Why 3 hours is too much screen time

What happens when you have an active, involved kid with good grades, who wants to play video games for three straight hours a day, every day?

A father came to me with this dilemma. He explained, “My son is in 7th grade, plays on two sports teams and is an overall good kid, but I still think three hours is too much time. When he asks me why, I struggle to come up with a good reason.”

What are some good reasons? There are many, and I thought this would be a great time to share this dad’s question with colleagues who I recently spoke with on a panel at the American Academy of Child and Adolescent Psychiatry. Each of them works with families around curbing excessive video game use.

Psychiatrist and Gaming Addiction Specialist, Dr. Clifford Sussman makes this point, “The more time one spends online, especially in one sitting, the more a process called downregulation causes a drop in the number of dopamine receptors in the reward processing area of the brain. This causes a decrease in our ability to feel pleasure, resulting in a need to seek more stimulation.”

Dr. David Greenfield, Founder of The Center for Internet and Technology Addiction says “Although performing well in major life-spheres is often a key contraindication of Internet or video game addiction there are other issues and neurobiological consequences that may be more subtle, but nevertheless impactful.” He adds, “Heavy use seems to have several negative impacts (including getting less sleep) perhaps the largest imbalance in our use of time which we all have a limited amount of.”

Clinical Psychologist Edward Spector, says “Almost any problem in your life can be overcome with 3 hours per day of effort.  Likewise, almost any hope or dream can be accomplished in 3 hours a day.  That gaming habit turns out to be very expensive.  It costs you the gold medal you would have won, the musical instrument you would have mastered, the problems you would have overcome, and the dreams you would have realized.”

Let me give two of my top personal responses to this question. One is that there are so many things I want this child to have in his life-skills’ toolbox: Is he learning how to be a helper in a community by helping with house activities? Does he have a couple of dishes he can cook and feed others? Is he gaining emotional resilience by practising talking about personal things with trusted adults... and the list of tools goes on and on.  

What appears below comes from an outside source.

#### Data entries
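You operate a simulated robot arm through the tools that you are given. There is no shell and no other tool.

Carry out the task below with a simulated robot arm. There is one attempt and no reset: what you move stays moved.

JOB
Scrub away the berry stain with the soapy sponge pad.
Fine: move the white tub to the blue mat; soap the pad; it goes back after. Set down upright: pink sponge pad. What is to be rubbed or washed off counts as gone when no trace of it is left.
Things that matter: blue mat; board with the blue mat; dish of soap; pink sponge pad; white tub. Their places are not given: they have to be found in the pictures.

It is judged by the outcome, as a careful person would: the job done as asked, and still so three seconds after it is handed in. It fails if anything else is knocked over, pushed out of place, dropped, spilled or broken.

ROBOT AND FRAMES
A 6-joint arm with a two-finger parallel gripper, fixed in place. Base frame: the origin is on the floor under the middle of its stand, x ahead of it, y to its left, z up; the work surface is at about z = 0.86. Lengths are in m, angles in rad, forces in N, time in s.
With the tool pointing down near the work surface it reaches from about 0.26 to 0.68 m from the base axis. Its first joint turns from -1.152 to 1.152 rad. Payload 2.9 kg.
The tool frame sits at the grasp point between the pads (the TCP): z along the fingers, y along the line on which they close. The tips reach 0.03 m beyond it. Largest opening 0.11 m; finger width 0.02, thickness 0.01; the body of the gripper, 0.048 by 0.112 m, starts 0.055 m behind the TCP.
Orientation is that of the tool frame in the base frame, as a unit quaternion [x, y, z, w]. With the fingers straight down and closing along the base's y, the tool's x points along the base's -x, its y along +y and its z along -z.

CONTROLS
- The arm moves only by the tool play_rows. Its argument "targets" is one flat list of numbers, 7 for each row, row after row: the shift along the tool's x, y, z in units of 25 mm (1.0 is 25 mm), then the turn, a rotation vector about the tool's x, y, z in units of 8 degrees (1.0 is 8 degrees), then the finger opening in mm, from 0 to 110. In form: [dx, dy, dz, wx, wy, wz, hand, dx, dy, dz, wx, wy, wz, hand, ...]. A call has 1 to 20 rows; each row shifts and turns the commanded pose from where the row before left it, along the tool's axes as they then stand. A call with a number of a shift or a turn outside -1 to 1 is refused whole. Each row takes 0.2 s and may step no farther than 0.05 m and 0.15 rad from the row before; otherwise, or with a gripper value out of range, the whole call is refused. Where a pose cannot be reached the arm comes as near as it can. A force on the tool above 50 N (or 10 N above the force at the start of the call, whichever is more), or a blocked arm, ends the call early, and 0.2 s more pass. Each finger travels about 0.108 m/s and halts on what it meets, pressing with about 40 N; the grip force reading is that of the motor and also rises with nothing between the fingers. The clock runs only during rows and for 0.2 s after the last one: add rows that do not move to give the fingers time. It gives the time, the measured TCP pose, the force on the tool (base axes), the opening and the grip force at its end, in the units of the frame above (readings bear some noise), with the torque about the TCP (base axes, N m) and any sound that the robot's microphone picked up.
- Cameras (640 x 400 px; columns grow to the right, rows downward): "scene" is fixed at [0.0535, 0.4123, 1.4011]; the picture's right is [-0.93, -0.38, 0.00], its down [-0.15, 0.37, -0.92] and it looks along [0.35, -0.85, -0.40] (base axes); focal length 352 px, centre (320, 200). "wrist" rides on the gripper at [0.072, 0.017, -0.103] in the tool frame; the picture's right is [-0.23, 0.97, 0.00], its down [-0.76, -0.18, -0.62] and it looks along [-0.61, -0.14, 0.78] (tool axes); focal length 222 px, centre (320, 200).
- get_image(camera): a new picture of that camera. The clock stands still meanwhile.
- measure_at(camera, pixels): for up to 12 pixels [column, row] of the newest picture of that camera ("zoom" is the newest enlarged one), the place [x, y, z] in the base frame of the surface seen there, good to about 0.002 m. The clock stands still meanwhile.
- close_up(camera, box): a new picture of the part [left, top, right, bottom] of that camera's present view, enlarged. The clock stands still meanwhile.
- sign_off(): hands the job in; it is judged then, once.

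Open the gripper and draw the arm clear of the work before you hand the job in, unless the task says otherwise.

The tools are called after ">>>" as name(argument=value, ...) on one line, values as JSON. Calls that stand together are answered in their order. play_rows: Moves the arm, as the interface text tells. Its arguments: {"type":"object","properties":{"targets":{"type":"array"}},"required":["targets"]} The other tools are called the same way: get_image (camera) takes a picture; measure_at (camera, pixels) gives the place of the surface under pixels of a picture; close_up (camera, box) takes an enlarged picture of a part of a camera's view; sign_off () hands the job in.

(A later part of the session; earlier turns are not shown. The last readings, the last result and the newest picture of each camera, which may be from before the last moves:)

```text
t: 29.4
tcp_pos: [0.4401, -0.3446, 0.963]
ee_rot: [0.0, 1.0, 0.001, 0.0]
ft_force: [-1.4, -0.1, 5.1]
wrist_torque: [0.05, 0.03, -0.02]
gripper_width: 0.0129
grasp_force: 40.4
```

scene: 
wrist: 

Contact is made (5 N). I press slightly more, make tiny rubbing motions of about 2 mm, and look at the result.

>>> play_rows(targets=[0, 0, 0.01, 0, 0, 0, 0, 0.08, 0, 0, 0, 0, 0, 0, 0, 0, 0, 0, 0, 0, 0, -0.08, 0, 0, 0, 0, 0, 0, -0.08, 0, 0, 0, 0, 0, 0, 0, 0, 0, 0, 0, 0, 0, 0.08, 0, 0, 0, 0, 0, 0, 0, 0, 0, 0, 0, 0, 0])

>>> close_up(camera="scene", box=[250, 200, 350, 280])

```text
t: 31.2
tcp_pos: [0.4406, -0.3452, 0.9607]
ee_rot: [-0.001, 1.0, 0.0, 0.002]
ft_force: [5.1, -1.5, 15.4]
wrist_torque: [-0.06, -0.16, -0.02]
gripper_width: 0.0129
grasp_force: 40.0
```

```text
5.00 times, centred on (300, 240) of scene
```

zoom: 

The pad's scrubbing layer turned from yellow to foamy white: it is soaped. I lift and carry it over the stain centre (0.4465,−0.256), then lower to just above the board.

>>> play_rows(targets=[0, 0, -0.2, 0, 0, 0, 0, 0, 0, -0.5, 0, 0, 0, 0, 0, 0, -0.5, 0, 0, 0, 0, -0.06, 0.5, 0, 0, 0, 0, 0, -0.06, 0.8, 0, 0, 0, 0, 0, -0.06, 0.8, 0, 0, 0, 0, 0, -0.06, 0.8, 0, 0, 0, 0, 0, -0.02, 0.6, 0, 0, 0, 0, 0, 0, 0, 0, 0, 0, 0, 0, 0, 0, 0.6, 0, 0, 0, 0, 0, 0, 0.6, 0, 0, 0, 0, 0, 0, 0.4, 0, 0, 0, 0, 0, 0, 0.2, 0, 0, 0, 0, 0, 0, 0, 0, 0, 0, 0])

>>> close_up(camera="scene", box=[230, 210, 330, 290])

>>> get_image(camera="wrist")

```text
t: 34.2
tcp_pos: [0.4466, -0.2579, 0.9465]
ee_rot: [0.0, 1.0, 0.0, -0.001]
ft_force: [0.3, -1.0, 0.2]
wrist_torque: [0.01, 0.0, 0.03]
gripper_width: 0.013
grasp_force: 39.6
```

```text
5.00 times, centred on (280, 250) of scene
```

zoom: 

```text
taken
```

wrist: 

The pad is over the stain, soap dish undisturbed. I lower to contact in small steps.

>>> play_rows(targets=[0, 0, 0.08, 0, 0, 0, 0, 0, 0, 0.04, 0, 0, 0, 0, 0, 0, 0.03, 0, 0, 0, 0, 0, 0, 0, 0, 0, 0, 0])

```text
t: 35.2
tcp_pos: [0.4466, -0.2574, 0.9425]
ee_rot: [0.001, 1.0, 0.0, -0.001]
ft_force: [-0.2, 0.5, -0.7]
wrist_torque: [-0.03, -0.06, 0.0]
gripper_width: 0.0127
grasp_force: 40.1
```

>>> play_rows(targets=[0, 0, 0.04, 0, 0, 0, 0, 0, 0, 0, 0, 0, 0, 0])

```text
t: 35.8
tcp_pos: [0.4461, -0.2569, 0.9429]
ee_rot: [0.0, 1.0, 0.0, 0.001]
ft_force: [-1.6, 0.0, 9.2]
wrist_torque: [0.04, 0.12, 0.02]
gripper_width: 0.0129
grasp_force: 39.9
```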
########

My next response is that his son is playing “THEIR” GAME—not his own. While there can be some creativity in games, it is limited and set within the developer’s boundaries. This youth has a brain, and a brain is the best creation machine imaginable. I want to ensure he has lots of chances to use his creativity in all sorts of ways.

For the Tech Talk Tuesday let’s talk about the importance of setting realistic time limits. Even when your child has a busy schedule full of school, sports and other interests, three hours is still too long to spend on a screen. Engage your children in a conversation about how long is too long. Here are some questions to help get the conversation going:

  • What do you love the most about your favorite game or your favorite app?
  • How do you feel when you spend a lot of time playing it or being on the internet?
  • How many hours per week would you like to spend doing fun things on the internet?
  • Do you agree or disagree with what the experts said?